The practice of the Hungarian art collective Lightspray Visual (Fényszóró Visual), who have been creating projects using analogue light for over 15 years, also forms part of this universe of (artistic) hybridities. The collective’s origins date back to 2008, when they joined a cultural association which was creating art projects, music events and exhibitions in the local community. The association was mostly made up of self-taught artists who thought and acted both collectively and individually. It seems that this initial experience was pivotal for the work of the collective, which found in it the freedom to develop its work and gather life and professional experience through interactions with friends. And it is this spirit of openness to new contaminations achieved through contacts with new people and environments that still defines the work of Lightspray Visual to this day.
This formative experience of the collective has also defined the technological specifications of their work. They use old overhead projectors with powerful light bulbs to project color images onto building surfaces and monuments. They achieve motion of their images through use of special devices they created themselves, which can be mounted on an overhead projector, creating an effect which resembles kinetic sculptures of grandiose proportions. In fact, these imposing creations combine the principles of the three classical media in their transmedia tandem: their point of departure, as we will see below, is tied to photography; the logic of image creation and its effect are often explicitly pictorial in nature, while the very technological element that makes this possible is constitutively integrated into the work itself, its experience, in a certain spirit of installation. This experimental hybrid approach can be linked to their formative period in a cultural community, where artistic solutions were inspired by bonds of friendship. In the cultural association, the duo gained their formative experience working with colleagues – professional photographers who developed their photographs as slides and then projected them onto the canvas using a slide projector. From this, Lightspray began to develop their reception, which initially involved painting on glass panels of a similar size and creating slide projections with them, which is likely the reason for the undeniably painterly dimension of the collective's work. After these initial experiments with slide projectors, they soon began using overhead projectors, which are so characteristic of their artistic practices today.

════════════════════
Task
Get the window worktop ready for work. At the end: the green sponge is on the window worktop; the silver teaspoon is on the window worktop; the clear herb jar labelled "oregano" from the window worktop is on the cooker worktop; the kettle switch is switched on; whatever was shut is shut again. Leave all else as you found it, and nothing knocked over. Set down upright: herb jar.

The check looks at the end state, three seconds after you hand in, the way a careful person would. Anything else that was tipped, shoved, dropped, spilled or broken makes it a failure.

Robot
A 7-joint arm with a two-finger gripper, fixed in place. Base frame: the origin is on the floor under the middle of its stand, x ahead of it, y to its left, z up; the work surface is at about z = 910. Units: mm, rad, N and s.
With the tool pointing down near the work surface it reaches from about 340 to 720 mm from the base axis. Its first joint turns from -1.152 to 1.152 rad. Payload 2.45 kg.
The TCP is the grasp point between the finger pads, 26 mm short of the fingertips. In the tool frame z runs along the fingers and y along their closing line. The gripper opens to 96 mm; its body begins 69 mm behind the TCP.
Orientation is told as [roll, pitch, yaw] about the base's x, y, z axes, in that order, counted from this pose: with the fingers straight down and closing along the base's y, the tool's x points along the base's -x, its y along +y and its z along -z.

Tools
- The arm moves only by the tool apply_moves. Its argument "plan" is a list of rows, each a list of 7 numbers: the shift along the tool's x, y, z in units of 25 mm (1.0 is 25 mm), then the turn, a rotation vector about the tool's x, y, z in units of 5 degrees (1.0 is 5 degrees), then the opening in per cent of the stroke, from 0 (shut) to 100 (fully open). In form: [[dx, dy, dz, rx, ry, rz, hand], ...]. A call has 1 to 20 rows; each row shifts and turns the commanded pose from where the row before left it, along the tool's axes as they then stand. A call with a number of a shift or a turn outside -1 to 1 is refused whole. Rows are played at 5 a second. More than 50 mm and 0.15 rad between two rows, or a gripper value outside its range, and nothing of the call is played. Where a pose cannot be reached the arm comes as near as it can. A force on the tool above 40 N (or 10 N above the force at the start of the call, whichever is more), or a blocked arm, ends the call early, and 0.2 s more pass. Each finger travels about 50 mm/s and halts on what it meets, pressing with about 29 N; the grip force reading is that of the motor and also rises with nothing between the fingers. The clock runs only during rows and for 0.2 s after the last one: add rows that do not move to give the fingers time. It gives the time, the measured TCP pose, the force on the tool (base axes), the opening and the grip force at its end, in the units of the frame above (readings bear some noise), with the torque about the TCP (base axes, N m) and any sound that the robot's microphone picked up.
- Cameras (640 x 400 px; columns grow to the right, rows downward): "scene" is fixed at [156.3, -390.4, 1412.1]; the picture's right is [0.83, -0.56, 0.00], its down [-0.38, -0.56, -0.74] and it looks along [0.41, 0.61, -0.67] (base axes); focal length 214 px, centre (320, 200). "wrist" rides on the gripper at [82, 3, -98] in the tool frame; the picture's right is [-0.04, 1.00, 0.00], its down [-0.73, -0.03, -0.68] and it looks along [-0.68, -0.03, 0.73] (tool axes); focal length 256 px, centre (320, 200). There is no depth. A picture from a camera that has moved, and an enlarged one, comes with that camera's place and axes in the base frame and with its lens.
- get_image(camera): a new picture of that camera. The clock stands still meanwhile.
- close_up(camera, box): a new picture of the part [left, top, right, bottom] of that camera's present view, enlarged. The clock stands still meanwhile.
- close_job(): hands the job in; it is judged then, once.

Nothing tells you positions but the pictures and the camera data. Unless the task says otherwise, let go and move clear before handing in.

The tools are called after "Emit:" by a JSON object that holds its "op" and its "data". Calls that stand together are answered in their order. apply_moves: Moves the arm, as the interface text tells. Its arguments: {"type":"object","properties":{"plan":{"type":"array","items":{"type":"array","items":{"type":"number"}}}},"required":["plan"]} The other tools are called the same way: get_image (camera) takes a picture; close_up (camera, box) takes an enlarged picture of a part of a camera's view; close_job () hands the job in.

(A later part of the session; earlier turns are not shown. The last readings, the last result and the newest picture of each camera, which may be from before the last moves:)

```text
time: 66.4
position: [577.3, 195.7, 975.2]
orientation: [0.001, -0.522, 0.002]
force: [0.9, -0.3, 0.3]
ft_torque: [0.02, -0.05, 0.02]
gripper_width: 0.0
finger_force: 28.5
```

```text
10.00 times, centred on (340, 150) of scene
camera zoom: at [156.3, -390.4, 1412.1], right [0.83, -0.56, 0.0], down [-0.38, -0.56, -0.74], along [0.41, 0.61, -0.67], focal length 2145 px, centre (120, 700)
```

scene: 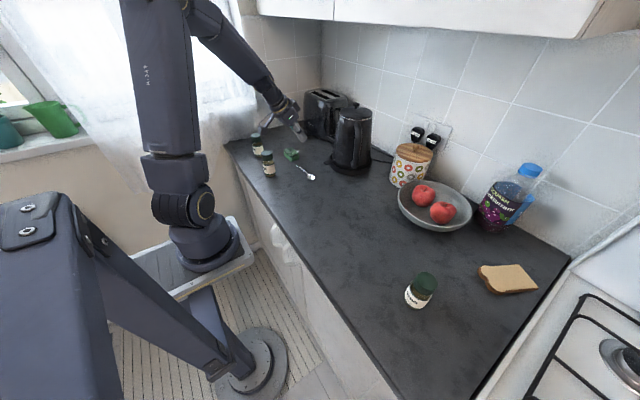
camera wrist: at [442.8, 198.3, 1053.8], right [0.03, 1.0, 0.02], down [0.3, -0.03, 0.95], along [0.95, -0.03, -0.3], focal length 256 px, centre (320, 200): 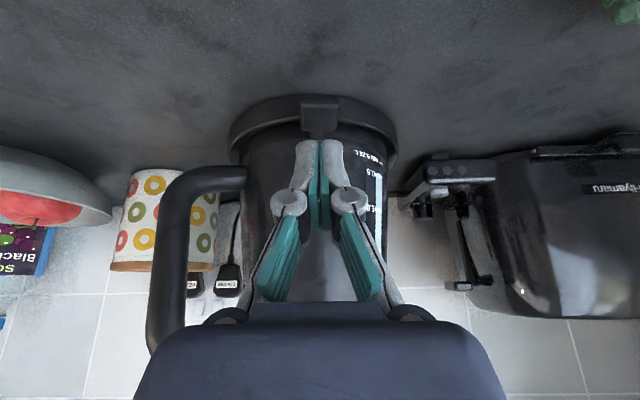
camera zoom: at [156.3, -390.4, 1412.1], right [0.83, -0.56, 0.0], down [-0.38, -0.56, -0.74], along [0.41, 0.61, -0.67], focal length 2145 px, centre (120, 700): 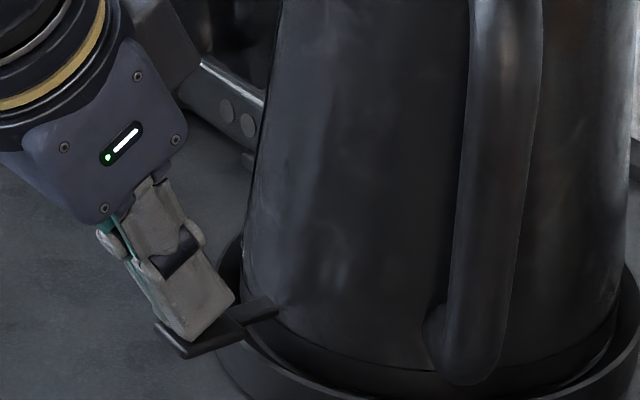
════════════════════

This move was driven on the one hand by the fact that they overhead projectors allow for larger “painting” surfaces and are easier to use, and on the other hand they allow for the option of changing the light source for one more suitable for large area projection. This allowed them to achieve a four-fold increase of the original luminosity, and after further experimentation, they were able to increase their luminosity to sixteen times the factory default!
The playful, simple and direct productivity of the medium itself continued to inspire technical solutions that give the Lightspray visual duo’s works their characteristic sense of slightly theatrical analogue expressivity. Since the overhead projector incorporates into its projection every element that finds itself in the path of its light strip, they came up with the idea of creating miniature robotic devices that will set the entire projection in motion. They were first guided by the image of the rotating cobwebs effect, which was only the beginning of the characteristic hypnotic visuals of their ecstatically charged projections. Their magical and exhilarating play, always engaged in dynamic transformation, most often draws on the motifs inspired by the immediate context, a sort of genius loci, be it a historical fact, a natural landmark, a fragment of the environment, or the immediacy of the material surface that “receives” their projections. All this can find itself as a motif at the center of the duo's interest and continue its journey to the point where it betrays its starting point (as is ever the rule in art) and continues its motion, assembling and disassembling in breathtaking, ecstatic transformations.

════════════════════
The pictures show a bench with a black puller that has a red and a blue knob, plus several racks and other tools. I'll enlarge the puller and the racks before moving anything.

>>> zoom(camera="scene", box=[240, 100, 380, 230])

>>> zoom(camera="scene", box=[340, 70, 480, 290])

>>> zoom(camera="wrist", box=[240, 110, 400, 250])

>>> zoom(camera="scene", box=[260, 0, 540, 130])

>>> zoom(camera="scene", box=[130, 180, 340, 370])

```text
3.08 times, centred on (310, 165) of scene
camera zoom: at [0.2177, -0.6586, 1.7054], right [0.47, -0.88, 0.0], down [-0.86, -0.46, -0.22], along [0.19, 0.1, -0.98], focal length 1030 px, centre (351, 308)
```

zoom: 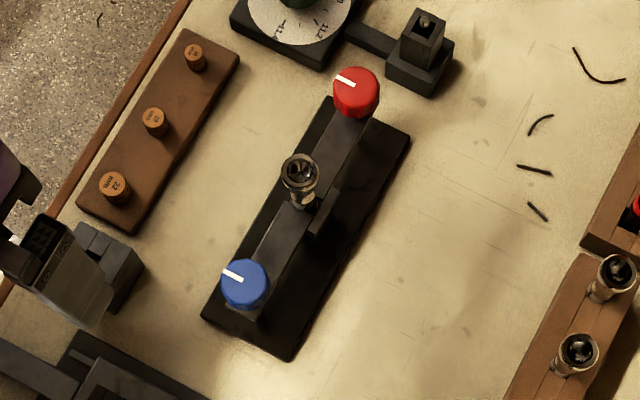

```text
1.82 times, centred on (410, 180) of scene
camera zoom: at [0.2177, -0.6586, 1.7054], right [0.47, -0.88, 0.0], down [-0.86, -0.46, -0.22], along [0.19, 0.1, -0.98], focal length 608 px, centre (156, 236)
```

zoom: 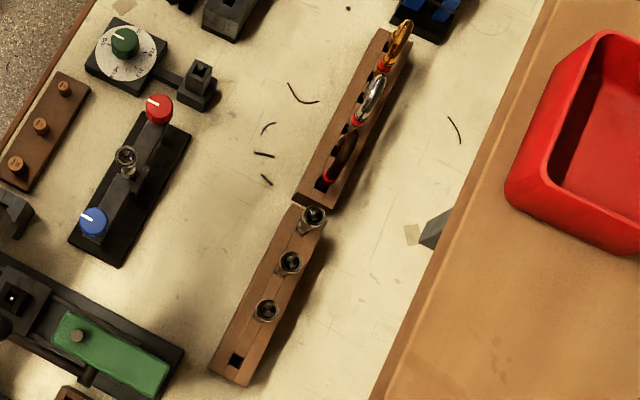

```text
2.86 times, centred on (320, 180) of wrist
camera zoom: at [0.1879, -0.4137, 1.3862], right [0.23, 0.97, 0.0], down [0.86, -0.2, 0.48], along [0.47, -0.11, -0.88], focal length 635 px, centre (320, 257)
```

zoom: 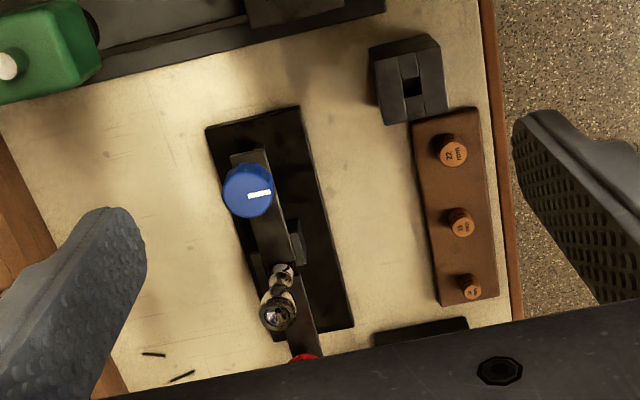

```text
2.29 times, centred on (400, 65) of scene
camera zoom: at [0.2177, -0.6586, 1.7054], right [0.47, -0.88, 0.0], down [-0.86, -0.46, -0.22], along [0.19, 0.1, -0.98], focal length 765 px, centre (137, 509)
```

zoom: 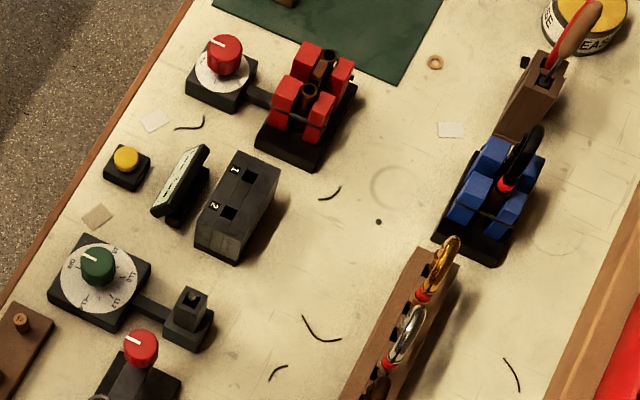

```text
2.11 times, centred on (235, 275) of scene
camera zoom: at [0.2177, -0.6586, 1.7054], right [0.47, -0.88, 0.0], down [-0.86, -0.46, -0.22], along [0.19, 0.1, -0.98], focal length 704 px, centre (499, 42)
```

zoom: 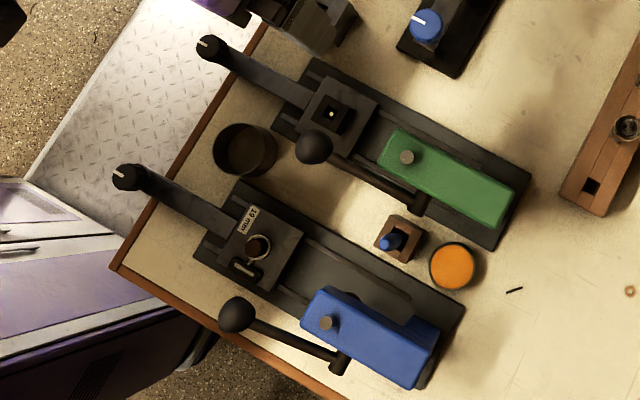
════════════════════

Nevertheless, their work is undeniably influenced by street art, steampunk and science fiction. I think it is no coincidence that these influences are cross-polinating, transforming in joyful hybridity. They are often defined by a sense of anachronism, or more precisely retrofuturism, which is itself a contradiction in terms, but this contradictory temporality is something that essentially defines the conceptual landscape of the Lightspray Visual duo. Their work combines different media and disciplines, and above all harnesses the power of imagination and old and new technologies to show the forces which can change the world we live in. Historical fragments in futuristic scenarios, robotic mechanical structures in organic free-flow, today’s technology reimagined in a genuinely analog story: all these fragments of contradictions act as tactical particles in the work of the duo, able to penetrate through the horizon of the expected and into the realms of the impossible, yet somehow possible. Is it a paradox? The Lightspray visual duo’s visual narratives of are just that, synesthetic compositions that follow their own logic and write scenarios that only art is capable of doing.
Vladimir Vidmar
Lightspray Visual (Fényszóró Visual) an artist group from Hungary, has been working with analogue light for more than 15 years. Their main activity is based on old overhead projectors, in which they installed high-brightness bulbs to colour buildings or monumental surfaces.

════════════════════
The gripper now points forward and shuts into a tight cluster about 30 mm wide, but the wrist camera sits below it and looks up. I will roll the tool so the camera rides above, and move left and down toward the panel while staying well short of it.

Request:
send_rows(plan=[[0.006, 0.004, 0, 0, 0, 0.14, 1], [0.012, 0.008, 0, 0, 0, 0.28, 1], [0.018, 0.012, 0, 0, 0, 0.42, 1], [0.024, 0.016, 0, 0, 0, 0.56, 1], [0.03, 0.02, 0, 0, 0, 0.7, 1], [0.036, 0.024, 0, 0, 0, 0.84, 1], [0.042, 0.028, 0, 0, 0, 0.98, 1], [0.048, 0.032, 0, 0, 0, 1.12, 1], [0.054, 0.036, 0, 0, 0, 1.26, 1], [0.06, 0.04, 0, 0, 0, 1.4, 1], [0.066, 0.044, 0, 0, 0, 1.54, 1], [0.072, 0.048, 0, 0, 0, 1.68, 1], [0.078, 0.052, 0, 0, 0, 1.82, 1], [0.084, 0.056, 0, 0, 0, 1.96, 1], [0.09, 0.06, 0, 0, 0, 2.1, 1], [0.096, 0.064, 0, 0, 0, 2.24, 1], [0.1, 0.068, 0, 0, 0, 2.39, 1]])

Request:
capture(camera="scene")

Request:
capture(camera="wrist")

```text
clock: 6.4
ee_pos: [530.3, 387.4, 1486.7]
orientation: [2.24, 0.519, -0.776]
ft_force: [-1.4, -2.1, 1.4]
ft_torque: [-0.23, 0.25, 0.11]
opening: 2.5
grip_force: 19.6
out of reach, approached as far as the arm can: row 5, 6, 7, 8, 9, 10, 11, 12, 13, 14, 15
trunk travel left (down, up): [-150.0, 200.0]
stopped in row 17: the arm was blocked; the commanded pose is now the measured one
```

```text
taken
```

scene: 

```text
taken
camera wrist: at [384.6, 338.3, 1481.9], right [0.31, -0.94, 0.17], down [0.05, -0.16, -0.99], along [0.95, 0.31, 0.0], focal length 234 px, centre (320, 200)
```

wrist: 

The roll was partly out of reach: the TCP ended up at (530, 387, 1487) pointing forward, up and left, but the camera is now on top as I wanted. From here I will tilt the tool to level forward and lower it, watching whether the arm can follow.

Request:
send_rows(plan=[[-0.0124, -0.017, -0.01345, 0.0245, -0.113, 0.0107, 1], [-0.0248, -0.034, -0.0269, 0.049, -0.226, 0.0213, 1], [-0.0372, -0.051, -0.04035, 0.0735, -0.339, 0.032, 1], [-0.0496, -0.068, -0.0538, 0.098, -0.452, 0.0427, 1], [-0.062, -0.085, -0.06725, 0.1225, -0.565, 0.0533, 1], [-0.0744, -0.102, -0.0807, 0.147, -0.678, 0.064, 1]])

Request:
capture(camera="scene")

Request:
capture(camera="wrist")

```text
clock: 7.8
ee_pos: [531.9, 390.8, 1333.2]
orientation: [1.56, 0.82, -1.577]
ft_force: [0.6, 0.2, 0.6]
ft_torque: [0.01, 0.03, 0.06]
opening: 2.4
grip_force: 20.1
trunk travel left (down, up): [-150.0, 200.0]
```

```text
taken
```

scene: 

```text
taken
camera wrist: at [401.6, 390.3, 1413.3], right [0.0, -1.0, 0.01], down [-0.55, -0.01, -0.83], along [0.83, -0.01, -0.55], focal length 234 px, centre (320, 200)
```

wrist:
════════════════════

The paintings are moved by self-made repetitive motion devices which, when placed on the projector, can achieve an effect similar to kinetic sculpture, but on a huge scale. This makes not only the projected image, but also the projector is an exciting installation.
The artist group is strongly influenced by contemporary street art, steampunk and sci-fi, but their greatest potential is the ability to incorporate any subject to fit the location and the theme of the festivals. Currently, their projects have many directions; they can highlight building facades like video mapping, fuse light from multiple projectors to create analogue effects, and thanks to the latest development, they can create analogue-digital hybrid light shows synchronised to music.
In recent years they presented their art at numerous festivals such as Nobel Week Lights in Sweden, Prisma in Portugal, Essen Light Fest in Germany and in Lumiart in Dubrovnik.